**Written tasks**
1 – Show the exact text of the extract to read starting from "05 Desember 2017" and stopping at the end of "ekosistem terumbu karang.".
2 – Produce the text that comes next in the extract to read.

**Source excerpt**
■ ■ ■
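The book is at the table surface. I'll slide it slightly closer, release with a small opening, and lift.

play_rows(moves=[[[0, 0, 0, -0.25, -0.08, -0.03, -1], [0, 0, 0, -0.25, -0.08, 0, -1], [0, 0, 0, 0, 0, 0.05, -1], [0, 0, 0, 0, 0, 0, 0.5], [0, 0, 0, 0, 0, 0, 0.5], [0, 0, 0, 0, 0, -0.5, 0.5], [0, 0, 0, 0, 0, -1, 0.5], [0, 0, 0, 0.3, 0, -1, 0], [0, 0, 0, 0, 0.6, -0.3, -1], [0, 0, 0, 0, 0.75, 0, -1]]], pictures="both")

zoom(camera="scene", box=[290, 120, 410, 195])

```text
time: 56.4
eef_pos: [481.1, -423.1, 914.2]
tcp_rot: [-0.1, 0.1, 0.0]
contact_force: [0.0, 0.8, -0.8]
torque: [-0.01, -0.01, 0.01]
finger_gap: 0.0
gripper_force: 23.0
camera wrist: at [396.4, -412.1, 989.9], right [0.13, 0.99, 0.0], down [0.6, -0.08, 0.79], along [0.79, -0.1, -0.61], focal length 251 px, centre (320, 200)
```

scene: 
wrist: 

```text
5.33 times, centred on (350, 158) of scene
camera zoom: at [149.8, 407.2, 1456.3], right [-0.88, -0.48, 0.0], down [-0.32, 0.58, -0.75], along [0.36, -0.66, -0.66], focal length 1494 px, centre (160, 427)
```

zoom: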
■ ■ ■
**Extract to read**
"pendekatan psiko-socio culture merupakan prasyarat memahami perilaku masyarakat dan membangun kesadaran bersama untuk mengelola kawasan konservasi yang lebih manusiawi"

05 Desember 2017

Paradigma Baru Pengelolaan Kawasan Konservasi di Indonesia: Membangun ‘Learning Organization’

FAKTA
1.  Indonesia memiliki kawasan konservasi yang tersebar di seluruh wilayah propinsi, sebanyak 556 unit dengan luas mencapai 27,26 juta hektar, dimana seluas 5,32 juta ha merupakan kawasan konservasi perairan atau 21,26% dari total luas kawasan hutan dan kawasan konservasi perairan di Indonesia. Mewakili seluruh tipe ekosistem yang ada di wilayah Nusantara, mulai dari ekosistem pegunungan, hutan dataran rendah, savana, ekosistem pantai, padang lamun sampai ekosistem terumbu karang.
■ ■ ■
**Answers to the problems**
1 –
05 Desember 2017

Paradigma Baru Pengelolaan Kawasan Konservasi di Indonesia: Membangun ‘Learning Organization’

FAKTA
1.  Indonesia memiliki kawasan konservasi yang tersebar di seluruh wilayah propinsi, sebanyak 556 unit dengan luas mencapai 27,26 juta hektar, dimana seluas 5,32 juta ha merupakan kawasan konservasi perairan atau 21,26% dari total luas kawasan hutan dan kawasan konservasi perairan di Indonesia. Mewakili seluruh tipe ekosistem yang ada di wilayah Nusantara, mulai dari ekosistem pegunungan, hutan dataran rendah, savana, ekosistem pantai, padang lamun sampai ekosistem terumbu karang.

2 –
2.  Sebagian besar atau 60,19% kawasan konservasi berstatus sebagai taman nasional. Beberapa dari taman nasional memiliki pengakuan global seperti World Heritage, Biosphere Reserve, ASEAN Heritage dan Ramsar Site. Pengakuan global merupakan bukti bahwa kawasan konservasi di Indonesia memiliki nilai penting bagi konservasi keanekaragaman hayati secara global. Kawasan konservasi juga berfungsi sebagai daerah resapan air, ‘pabrik air’, perlindungan hidrologi, iklim mikro, kesuburan tanah, sumber mikroba, keseimbangan siklus air, penyimpan karbon dan menjaga kesehatan daerah aliran sungai dari hulu sampai ke hilir.
3.   Kawasan konservasi dikelilingi oleh lebih kurang 5.860 desa. BRWA/AMAN, HUMA dan mitra lainnya mengusulkan sebagian dari wilayah tersebut sebagai wilayah adat (seluas kurang lebih 1.640.264 hektar di 129 komunitas adat). Misalnya di kawasan TN Betung Kerihun  seluas ± 306.068 hektar, kawasan TN Sebangau seluas ± 138.321 hektar, serta kawasan TN Lore Lindu seluas ± 95.458 hektar.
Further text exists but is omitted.